- _Requests_
**1)** Set down the reading text as it stands from "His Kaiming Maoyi" to "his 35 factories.", and nothing more.
**2)** From the listing below, copy only the lines running from the line that contains "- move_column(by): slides" to the line that contains "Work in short", both included.

- _Reading text_
━━━━
China's SMEs closing by the thousands; situation worse in recent weeks

By Sim Chi Yin, China Correspondent

ST_IMAGES_P1BLURBS28-APE.jpg


The plight of China's factories was brought into sharp focus when several toy-makers in Guangdong collapsed. Hundreds of workers protested for days in Zhang Mu Tou outside one of the failed factories. --

BEIJING: Chinese factory owner Ma Ning has shrunk his business by a third and fired 1,000 workers over the past months.

But as the chill of the global financial storm sweeps into his eastern coastal city of Wenzhou, Mr Ma wonders how many more he can trim.

His Kaiming Maoyi group - which produces shoes and spectacles for Europe, the United States and South America - has about 2,500 workers remaining at his 35 factories.

China, for years now the factory of the world, has skidded to its slowest growth in five years.

With fewer orders for made-in-China toys, electronics and clothes, the mainland's exporters, who generated 37 per cent of the country's gross domestic product last year, are bearing the brunt of the slowdown.

Already, industry watchers are using terms 'financial tsunami' and 'domino effect' to describe the wave of factory closures in the southern Pearl River Delta and eastern Zhejiang provinces, China's manufacturing heartland.
━━━━
- _Information supplied_
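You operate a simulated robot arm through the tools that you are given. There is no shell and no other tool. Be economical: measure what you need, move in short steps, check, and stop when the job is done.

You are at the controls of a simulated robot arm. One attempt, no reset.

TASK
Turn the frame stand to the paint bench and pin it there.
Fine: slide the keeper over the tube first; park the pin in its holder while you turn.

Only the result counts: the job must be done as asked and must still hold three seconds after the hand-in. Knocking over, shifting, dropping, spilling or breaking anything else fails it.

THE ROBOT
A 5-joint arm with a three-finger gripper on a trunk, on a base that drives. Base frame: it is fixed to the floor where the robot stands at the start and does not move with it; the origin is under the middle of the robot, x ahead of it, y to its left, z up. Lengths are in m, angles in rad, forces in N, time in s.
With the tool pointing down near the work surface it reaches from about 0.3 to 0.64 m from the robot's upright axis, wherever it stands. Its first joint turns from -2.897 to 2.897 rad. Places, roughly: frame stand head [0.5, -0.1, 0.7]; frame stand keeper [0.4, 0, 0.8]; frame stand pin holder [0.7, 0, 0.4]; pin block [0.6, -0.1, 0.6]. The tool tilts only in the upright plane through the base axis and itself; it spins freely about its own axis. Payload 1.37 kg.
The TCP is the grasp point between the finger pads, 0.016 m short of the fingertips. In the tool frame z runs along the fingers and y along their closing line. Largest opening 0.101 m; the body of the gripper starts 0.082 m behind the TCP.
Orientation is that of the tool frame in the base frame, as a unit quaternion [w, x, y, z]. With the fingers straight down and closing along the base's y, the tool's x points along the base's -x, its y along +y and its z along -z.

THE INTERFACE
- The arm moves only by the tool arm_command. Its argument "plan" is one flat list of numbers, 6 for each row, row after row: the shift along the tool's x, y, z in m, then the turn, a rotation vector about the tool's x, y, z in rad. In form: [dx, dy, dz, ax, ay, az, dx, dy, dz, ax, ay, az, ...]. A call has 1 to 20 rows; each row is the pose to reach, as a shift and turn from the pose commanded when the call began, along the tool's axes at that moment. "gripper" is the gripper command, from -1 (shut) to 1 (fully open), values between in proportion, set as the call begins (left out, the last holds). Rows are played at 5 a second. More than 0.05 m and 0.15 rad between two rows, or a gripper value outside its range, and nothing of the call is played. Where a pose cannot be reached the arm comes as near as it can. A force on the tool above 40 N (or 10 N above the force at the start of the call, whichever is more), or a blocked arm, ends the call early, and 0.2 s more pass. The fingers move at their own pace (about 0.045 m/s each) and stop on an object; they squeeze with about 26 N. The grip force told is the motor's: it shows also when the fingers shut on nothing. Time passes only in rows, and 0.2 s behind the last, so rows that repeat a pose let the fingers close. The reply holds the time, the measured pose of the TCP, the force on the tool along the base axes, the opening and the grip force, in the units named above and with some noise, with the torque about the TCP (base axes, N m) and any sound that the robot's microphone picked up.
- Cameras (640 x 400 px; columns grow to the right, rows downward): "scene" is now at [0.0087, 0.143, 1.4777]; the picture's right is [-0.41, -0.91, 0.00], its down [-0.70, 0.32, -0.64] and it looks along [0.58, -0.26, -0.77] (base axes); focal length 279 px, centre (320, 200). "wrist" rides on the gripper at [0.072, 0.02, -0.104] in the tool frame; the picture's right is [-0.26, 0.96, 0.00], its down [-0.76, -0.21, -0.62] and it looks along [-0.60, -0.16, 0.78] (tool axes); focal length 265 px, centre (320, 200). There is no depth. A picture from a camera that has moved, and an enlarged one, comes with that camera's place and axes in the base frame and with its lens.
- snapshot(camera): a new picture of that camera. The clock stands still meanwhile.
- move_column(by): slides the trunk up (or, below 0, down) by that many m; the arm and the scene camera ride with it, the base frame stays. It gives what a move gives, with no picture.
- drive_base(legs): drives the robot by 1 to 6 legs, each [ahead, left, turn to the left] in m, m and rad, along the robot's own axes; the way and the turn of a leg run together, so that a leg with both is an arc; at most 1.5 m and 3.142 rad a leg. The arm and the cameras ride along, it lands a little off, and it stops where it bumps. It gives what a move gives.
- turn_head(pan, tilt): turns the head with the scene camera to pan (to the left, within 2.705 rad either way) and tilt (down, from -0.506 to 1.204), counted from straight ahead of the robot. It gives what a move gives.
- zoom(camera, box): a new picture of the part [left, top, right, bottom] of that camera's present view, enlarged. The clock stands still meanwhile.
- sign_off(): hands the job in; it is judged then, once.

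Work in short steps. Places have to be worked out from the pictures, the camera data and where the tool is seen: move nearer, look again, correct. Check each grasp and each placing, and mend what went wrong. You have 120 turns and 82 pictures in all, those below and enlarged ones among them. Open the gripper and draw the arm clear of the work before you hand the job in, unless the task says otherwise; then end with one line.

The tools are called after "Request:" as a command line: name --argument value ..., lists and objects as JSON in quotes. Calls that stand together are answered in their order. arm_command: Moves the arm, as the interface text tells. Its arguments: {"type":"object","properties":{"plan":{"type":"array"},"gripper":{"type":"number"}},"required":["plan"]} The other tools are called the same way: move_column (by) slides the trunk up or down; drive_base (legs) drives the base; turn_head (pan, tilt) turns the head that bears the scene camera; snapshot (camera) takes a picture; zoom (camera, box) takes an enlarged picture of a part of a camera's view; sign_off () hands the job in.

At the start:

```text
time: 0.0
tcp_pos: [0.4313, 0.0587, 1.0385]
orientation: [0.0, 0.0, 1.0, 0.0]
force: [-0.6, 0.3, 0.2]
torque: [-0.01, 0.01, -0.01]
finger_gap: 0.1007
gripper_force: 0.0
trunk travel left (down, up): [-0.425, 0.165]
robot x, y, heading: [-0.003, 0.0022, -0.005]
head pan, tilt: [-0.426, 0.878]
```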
━━━━
- _Exercise responses_
**1)**
His Kaiming Maoyi group - which produces shoes and spectacles for Europe, the United States and South America - has about 2,500 workers remaining at his 35 factories.

**2)**
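- move_column(by): slides the trunk up (or, below 0, down) by that many m; the arm and the scene camera ride with it, the base frame stays. It gives what a move gives, with no picture.
- drive_base(legs): drives the robot by 1 to 6 legs, each [ahead, left, turn to the left] in m, m and rad, along the robot's own axes; the way and the turn of a leg run together, so that a leg with both is an arc; at most 1.5 m and 3.142 rad a leg. The arm and the cameras ride along, it lands a little off, and it stops where it bumps. It gives what a move gives.
- turn_head(pan, tilt): turns the head with the scene camera to pan (to the left, within 2.705 rad either way) and tilt (down, from -0.506 to 1.204), counted from straight ahead of the robot. It gives what a move gives.
- zoom(camera, box): a new picture of the part [left, top, right, bottom] of that camera's present view, enlarged. The clock stands still meanwhile.
- sign_off(): hands the job in; it is judged then, once.

Work in short steps. Places have to be worked out from the pictures, the camera data and where the tool is seen: move nearer, look again, correct. Check each grasp and each placing, and mend what went wrong. You have 120 turns and 82 pictures in all, those below and enlarged ones among them. Open the gripper and draw the arm clear of the work before you hand the job in, unless the task says otherwise; then end with one line.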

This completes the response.